Set exercise
Report how many lines hold the string "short". Give the number and nothing else.

↓↓↓

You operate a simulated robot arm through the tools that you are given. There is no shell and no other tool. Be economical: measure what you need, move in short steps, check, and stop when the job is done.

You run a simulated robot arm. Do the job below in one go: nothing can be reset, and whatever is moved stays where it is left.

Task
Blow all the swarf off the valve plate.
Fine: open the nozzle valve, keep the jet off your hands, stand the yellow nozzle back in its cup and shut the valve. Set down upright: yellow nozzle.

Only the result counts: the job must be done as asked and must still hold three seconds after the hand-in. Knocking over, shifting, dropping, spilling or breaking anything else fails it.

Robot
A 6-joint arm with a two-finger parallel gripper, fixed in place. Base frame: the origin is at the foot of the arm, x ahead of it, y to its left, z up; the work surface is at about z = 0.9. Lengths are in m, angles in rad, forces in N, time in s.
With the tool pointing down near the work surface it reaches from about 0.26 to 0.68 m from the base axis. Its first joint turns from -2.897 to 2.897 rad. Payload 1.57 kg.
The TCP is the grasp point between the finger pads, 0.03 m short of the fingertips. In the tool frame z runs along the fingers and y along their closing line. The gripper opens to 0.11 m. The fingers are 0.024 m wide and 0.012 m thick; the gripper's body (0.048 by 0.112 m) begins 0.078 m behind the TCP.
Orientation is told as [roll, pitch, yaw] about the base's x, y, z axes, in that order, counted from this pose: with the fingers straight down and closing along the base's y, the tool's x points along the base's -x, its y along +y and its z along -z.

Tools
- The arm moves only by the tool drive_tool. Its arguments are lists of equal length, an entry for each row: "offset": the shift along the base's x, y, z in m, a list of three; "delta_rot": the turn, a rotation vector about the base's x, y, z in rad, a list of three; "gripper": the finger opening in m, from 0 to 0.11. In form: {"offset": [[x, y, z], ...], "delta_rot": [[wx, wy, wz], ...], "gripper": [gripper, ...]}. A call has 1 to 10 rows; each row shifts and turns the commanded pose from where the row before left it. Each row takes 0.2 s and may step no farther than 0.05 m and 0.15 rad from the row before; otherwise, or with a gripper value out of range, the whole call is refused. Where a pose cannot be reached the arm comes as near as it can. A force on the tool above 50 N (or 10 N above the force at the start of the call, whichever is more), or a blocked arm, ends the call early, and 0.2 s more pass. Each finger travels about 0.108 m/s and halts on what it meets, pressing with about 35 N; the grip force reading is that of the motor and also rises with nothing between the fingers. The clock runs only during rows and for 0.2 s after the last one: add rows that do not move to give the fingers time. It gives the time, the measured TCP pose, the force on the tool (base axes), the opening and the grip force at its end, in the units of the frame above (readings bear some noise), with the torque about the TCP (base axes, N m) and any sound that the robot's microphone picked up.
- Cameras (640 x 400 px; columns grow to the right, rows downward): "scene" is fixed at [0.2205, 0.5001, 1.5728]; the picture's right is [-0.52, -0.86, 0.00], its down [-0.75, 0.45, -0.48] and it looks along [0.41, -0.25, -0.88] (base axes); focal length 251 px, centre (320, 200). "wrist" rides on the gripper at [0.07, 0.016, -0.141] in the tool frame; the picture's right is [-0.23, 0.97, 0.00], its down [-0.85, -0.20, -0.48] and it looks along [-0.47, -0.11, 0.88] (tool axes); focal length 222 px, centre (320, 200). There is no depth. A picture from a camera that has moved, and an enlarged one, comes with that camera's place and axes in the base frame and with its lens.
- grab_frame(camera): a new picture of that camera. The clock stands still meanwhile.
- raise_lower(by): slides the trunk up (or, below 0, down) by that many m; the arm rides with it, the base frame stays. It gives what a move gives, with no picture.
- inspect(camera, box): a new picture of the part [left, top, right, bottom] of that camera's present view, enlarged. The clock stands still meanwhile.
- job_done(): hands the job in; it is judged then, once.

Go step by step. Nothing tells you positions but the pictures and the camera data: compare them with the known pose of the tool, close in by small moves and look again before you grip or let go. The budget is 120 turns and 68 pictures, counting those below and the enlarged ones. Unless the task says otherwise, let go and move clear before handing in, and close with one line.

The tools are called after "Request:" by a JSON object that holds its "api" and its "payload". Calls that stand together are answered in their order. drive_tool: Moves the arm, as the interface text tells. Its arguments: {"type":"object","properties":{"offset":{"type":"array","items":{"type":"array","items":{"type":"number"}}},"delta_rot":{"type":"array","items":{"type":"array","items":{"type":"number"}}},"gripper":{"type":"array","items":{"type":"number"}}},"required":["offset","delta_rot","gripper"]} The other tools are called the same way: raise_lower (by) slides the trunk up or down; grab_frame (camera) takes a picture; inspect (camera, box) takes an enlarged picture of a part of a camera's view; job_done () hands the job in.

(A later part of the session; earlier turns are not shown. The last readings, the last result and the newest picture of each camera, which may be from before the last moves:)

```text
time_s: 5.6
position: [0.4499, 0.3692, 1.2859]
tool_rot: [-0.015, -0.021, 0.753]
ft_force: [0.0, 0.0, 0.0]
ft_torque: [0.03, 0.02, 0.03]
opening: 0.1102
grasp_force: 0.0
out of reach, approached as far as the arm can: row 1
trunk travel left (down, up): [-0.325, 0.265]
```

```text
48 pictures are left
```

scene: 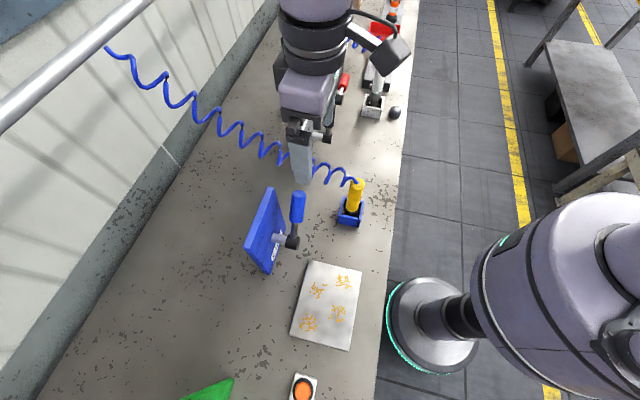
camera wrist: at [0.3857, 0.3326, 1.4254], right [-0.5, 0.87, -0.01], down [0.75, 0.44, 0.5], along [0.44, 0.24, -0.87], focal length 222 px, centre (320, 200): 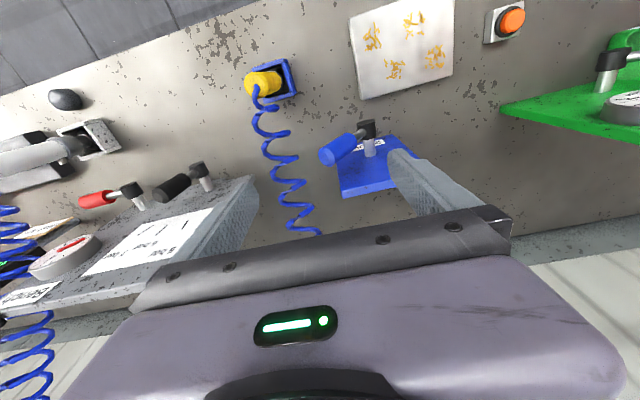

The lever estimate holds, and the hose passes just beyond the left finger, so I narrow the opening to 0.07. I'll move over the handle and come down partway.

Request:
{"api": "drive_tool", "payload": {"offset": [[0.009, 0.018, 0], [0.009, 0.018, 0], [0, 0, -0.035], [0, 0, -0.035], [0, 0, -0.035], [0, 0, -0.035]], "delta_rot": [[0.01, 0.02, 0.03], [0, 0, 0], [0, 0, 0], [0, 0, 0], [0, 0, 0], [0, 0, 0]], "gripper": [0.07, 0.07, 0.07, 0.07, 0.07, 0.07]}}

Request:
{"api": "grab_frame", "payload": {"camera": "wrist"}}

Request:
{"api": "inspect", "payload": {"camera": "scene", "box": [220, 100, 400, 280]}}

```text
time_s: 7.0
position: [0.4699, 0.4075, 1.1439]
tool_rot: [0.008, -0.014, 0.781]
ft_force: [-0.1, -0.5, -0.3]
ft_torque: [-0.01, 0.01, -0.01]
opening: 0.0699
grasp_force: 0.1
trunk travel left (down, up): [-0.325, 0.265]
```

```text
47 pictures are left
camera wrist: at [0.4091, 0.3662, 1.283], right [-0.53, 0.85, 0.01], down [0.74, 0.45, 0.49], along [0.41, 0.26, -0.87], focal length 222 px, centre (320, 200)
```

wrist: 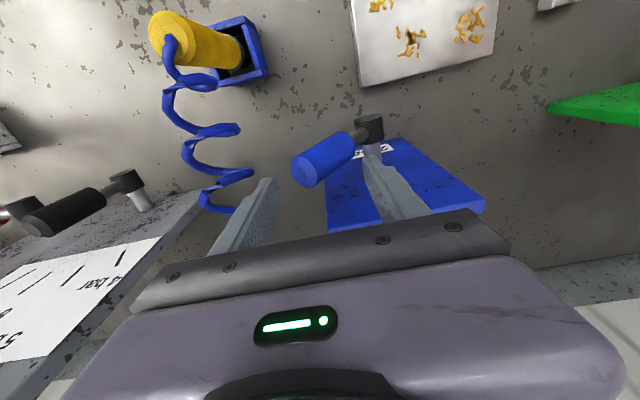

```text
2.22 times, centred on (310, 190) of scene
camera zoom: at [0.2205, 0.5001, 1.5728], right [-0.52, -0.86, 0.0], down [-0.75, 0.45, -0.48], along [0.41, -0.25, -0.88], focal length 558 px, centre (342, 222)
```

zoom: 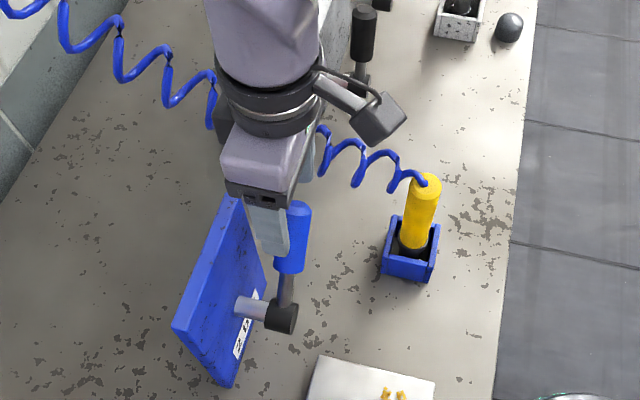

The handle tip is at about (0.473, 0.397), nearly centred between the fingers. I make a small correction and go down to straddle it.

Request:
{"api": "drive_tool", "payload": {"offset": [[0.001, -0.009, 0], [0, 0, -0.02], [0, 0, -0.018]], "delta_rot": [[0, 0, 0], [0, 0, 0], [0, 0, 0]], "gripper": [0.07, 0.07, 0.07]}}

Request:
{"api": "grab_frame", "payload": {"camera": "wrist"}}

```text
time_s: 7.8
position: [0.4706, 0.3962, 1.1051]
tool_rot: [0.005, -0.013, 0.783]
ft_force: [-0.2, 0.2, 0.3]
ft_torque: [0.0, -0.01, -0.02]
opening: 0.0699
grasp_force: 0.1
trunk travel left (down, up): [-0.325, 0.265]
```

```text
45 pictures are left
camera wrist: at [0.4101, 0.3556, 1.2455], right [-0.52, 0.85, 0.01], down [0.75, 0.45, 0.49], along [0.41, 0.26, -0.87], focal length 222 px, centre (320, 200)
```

↑↑↑

Answer to this exercise
2